Published online by Cambridge University Press:  11 March 2020

Kelsey Winsor
School of Earth and Sustainability, Northern Arizona University, Flagstaff, AZ86005, USA
Kate M. Swanger*
Department of Environmental, Earth and Atmospheric Sciences, University of Massachusetts, Lowell, MA01854, USA
Esther L. Babcock
Logic Geophysics & Analytics LLC, Anchorage, AK99508, USA
James L. Dickson
Division of Geological & Planetary Sciences, California Institute of Technology, Pasadena, CA91125, USA
Rachel D. Valletta
Franklin Institute, Philadelphia, PA19103, USA
Daniel F. Schmidt
Department of Plastics Engineering, University of Massachusetts, Lowell, MA01854, USA


The South Fork of Wright Valley contains one of the largest rock glaciers in the McMurdo Dry Valleys, Antarctica, stretching 7 km from the eastern boundary of the Labyrinth and terminating at Don Juan Pond (DJP).
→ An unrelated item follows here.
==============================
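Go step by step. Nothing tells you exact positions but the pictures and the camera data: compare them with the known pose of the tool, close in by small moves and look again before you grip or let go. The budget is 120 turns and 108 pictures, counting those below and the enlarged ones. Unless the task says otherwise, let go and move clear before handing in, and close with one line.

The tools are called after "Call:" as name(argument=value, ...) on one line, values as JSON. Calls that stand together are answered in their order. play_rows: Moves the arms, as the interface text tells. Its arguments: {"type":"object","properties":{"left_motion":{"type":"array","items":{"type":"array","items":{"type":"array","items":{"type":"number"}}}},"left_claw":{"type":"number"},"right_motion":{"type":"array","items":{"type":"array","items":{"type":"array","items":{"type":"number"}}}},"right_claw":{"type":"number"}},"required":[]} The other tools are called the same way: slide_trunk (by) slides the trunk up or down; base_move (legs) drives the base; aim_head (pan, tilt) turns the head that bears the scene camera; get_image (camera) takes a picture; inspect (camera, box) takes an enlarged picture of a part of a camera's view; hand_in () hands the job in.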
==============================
Here, we use results from ground-penetrating radar (GPR), qualitative field observations, soil leaching analyses and X-ray diffraction analyses to investigate rock glacier development. The absence of significant clean ice in GPR data, paired with observations of talus and interstitial ice influx from the valley walls, support rock glacier formation via talus accumulation. A quartz-dominated subsurface composition and discontinuous, well-developed desert pavements suggest initial rock glacier formation occurred before the late Quaternary. Major ion data from soil leaching analyses show higher salt concentrations in the rock glacier and talus samples that are close to hypersaline DJP. These observations suggest that DJP acts as a local salt source to the rock glacier, as well as the surrounding talus slopes that host water track systems that deliver solutes back into the lake, suggesting a local feedback system. Finally, the lack of lacustrine sedimentation on the rock glacier is inconsistent with the advance of a glacially dammed lake into South Fork during the Last Glacial Maximum.